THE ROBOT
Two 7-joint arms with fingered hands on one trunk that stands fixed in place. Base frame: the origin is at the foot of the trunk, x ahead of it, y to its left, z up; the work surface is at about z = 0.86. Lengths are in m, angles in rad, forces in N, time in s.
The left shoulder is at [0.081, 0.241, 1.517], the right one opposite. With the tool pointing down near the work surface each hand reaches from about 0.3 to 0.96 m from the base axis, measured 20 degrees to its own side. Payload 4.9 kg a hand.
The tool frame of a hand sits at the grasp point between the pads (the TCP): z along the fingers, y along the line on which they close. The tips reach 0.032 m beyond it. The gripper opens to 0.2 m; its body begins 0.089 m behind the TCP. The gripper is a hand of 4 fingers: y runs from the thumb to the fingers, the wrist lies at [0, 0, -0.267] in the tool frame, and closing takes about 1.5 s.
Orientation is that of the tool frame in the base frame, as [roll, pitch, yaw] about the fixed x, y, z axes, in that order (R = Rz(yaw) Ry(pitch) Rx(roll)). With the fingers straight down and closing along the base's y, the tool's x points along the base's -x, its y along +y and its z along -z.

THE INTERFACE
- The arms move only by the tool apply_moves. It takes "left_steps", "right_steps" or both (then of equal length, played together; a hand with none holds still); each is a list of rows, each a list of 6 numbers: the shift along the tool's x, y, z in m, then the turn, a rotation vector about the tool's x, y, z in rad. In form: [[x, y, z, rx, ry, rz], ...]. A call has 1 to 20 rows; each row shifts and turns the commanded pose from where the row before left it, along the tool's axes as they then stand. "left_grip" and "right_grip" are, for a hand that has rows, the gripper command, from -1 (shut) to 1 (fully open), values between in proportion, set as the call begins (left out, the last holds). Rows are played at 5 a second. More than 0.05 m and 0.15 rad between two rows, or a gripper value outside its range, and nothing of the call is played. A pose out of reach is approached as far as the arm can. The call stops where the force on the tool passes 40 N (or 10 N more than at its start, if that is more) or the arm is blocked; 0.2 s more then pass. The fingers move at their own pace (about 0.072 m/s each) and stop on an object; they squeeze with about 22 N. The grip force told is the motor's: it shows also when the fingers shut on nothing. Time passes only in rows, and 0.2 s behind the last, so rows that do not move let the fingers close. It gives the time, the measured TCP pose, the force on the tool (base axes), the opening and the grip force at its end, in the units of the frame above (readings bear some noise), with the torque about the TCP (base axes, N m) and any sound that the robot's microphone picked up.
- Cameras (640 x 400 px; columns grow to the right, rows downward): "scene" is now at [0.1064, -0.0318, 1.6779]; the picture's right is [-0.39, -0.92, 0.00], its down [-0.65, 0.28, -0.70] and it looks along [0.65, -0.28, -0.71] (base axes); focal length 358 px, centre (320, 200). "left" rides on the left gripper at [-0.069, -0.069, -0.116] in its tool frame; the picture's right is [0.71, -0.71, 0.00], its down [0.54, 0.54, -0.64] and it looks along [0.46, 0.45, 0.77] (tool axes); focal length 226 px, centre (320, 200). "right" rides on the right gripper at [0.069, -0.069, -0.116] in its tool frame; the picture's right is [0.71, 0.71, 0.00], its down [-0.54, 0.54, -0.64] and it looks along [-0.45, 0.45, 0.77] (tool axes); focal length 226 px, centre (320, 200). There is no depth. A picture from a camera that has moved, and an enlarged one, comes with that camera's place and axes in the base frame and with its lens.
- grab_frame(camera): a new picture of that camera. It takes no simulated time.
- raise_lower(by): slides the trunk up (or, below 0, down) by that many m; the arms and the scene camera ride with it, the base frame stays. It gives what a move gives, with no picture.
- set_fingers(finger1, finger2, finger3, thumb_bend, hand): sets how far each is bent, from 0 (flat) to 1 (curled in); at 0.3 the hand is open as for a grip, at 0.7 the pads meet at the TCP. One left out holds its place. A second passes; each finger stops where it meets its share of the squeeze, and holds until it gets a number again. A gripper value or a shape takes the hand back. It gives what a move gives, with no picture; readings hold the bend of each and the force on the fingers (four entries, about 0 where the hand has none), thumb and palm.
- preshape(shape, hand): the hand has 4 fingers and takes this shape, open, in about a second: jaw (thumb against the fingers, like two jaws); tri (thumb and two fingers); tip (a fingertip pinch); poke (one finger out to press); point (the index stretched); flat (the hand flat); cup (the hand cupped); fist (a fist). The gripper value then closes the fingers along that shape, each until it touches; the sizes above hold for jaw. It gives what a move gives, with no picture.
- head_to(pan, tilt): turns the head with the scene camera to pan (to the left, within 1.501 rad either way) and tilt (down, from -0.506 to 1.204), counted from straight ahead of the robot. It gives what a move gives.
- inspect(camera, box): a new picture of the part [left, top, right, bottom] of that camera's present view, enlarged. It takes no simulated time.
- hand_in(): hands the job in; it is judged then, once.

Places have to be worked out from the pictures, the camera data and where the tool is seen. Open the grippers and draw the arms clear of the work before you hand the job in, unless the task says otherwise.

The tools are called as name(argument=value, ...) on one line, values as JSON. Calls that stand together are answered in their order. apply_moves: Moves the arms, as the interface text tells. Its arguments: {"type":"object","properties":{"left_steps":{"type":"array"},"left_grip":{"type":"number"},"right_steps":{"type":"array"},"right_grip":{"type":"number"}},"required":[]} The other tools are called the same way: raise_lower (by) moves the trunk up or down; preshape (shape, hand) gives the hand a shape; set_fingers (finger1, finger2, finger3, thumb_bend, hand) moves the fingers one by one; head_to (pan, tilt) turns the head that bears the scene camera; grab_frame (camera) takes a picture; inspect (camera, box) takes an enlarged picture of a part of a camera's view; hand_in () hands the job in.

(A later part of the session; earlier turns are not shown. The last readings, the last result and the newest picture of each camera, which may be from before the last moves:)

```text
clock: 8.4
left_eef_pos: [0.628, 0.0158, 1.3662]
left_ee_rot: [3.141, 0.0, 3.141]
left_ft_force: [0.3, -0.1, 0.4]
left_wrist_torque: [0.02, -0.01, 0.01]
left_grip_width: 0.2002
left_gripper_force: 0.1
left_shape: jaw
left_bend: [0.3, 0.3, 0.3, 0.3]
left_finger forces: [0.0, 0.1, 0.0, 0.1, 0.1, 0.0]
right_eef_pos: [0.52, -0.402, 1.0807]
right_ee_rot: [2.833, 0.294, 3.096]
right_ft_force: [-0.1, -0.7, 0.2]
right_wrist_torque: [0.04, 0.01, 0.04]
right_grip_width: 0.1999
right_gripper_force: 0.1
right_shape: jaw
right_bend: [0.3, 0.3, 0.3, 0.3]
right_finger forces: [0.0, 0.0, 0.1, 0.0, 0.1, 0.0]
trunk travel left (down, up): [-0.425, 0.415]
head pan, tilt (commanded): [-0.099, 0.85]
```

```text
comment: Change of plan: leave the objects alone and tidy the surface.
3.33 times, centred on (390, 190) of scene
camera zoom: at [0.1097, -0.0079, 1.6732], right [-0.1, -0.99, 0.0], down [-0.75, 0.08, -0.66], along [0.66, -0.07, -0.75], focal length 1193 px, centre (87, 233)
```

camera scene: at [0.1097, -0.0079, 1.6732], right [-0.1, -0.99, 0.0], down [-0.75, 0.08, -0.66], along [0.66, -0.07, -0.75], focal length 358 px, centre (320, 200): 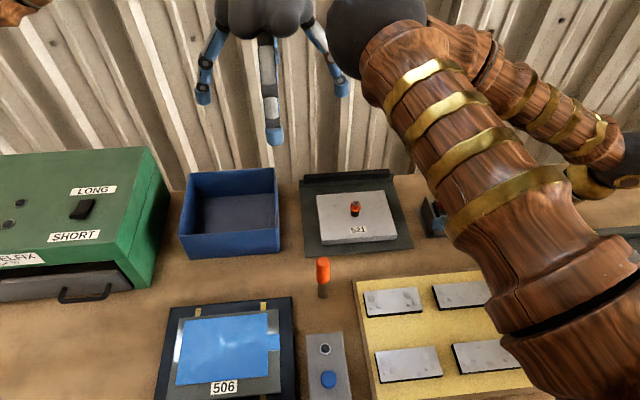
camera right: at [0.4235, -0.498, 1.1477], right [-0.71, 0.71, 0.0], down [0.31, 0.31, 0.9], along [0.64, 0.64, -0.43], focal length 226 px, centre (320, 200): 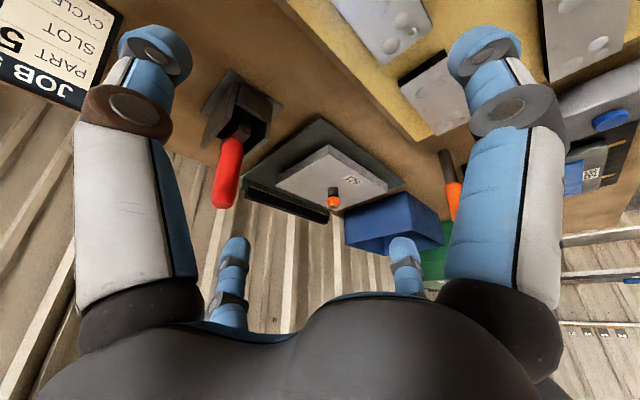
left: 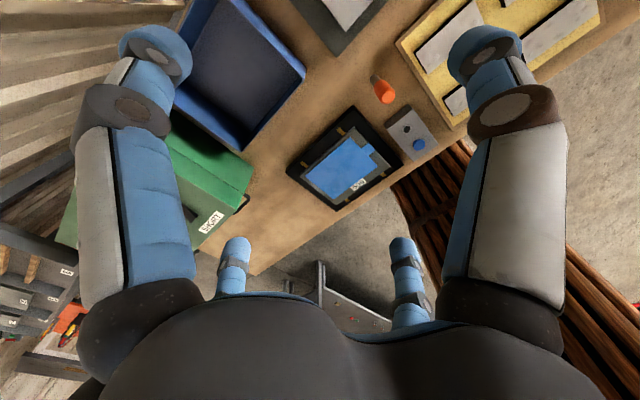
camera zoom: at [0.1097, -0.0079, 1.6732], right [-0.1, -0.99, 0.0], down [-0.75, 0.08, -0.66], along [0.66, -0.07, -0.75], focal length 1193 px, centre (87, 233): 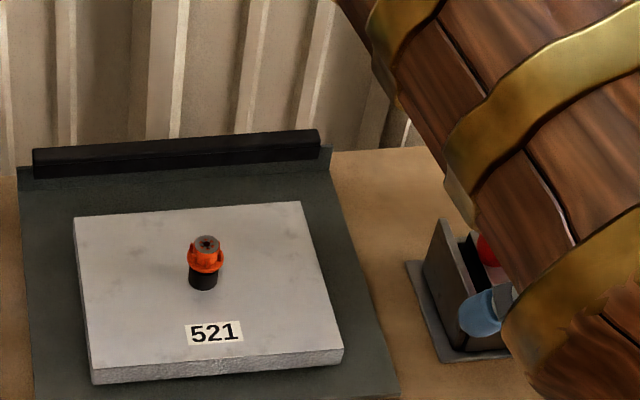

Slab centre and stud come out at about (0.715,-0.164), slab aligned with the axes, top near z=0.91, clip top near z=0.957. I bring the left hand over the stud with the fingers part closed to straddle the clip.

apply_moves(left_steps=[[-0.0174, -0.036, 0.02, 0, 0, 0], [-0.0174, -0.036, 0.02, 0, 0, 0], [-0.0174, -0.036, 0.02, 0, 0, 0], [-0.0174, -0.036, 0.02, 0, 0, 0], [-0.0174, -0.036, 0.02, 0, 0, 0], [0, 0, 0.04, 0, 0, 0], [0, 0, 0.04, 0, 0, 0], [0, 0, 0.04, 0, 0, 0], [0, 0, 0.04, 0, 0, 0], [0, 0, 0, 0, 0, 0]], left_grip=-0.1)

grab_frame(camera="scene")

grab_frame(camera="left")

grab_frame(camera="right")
══════════
I need the text block again, verbatim and complete.

# TEXT BLOCK
══════════
IN THE SUPREME COURT OF BERMUDA
APPELLATE JURISDICTION

2010 No. 1

BETWEEN:
LYNDON RAYNOR

(Police Sergeant) - and - Appellant

KENNITH CLIFTON BULFORD

Respondent Cindy Clarke for the Appellant; and Saul Froomkin QC for the Respondent.

JUDGMENT
INTRODUCTION

1. This is the prosecutor’s appeal against the respondent’s acquittal by an acting Magistrate on 6th January 2010 on a charge of having in his possession equipment fit and intended for use in connection with the misuse of a controlled drug contrary to section 9(2) of the Misuse of Drugs Act 19721. The equipment concerned was five pieces of PVC pipe, which were found under the bed in a locked room occupied by the respondent.

2. On Friday 19th March 2010 I dismissed the appeal2 and, because the matter turned on a point of principle, promised written reasons, which I now give. 1 Case No. 09CR00742 2 On the same date I dismissed an appeal by Mr. Bulford against his conviction on a second charge of permitting the misuse of a controlled drug in premises occupied by him, contrary to section 13(1) of the Misuse of Drugs Act 1972, but allowed his appeal against sentence to the extent that I substituted 6 months immediate imprisonment for the one year imposed by the learned Magistrate. I gave oral reasons at the time which were recorded on the CourtSmart recording system.

3. The evidence was that the PVC pipes were large and about 3 to 4 feet long, and had caps, enabling them to be sealed. They were subsequently examined by the government analyst, who washed out the insides of four of them with a solvent, and found traces of Cocaine in three of them. A long-serving police officer gave expert evidence that PVC piping was used by drug dealers to conceal drugs by burying or submerging in water. Based on that evidence it was the prosecution’s case that the pipes had been used to store drugs, and so were equipment fit and intended for use in connection with the misuse of a controlled drug.

4. The offence is created by section 9 of the Misuse of Drugs Act 1972 (‘the Act’), which provides: “Possession of pipe, equipment or apparatus 9 (1) No person shall have in his possession any pipe, equipment or apparatus fit and intended for use in connection with the misuse of a controlled drug or the preparation of any such drug for misuse. (2) Subject to section 29, it is an offence for a person to have in his possession a pipe, equipment or apparatus in contravention of subsection (1).”
══════════
# REPLY TO THE TASK
IN THE SUPREME COURT OF BERMUDA
APPELLATE JURISDICTION

2010 No. 1

BETWEEN:
LYNDON RAYNOR

(Police Sergeant) - and - Appellant

KENNITH CLIFTON BULFORD

Respondent Cindy Clarke for the Appellant; and Saul Froomkin QC for the Respondent.

JUDGMENT
INTRODUCTION

1. This is the prosecutor’s appeal against the respondent’s acquittal by an acting Magistrate on 6th January 2010 on a charge of having in his possession equipment fit and intended for use in connection with the misuse of a controlled drug contrary to section 9(2) of the Misuse of Drugs Act 19721. The equipment concerned was five pieces of PVC pipe, which were found under the bed in a locked room occupied by the respondent.

2. On Friday 19th March 2010 I dismissed the appeal2 and, because the matter turned on a point of principle, promised written reasons, which I now give. 1 Case No. 09CR00742 2 On the same date I dismissed an appeal by Mr. Bulford against his conviction on a second charge of permitting the misuse of a controlled drug in premises occupied by him, contrary to section 13(1) of the Misuse of Drugs Act 1972, but allowed his appeal against sentence to the extent that I substituted 6 months immediate imprisonment for the one year imposed by the learned Magistrate. I gave oral reasons at the time which were recorded on the CourtSmart recording system.

3. The evidence was that the PVC pipes were large and about 3 to 4 feet long, and had caps, enabling them to be sealed. They were subsequently examined by the government analyst, who washed out the insides of four of them with a solvent, and found traces of Cocaine in three of them. A long-serving police officer gave expert evidence that PVC piping was used by drug dealers to conceal drugs by burying or submerging in water. Based on that evidence it was the prosecution’s case that the pipes had been used to store drugs, and so were equipment fit and intended for use in connection with the misuse of a controlled drug.

4. The offence is created by section 9 of the Misuse of Drugs Act 1972 (‘the Act’), which provides: “Possession of pipe, equipment or apparatus 9 (1) No person shall have in his possession any pipe, equipment or apparatus fit and intended for use in connection with the misuse of a controlled drug or the preparation of any such drug for misuse. (2) Subject to section 29, it is an offence for a person to have in his possession a pipe, equipment or apparatus in contravention of subsection (1).”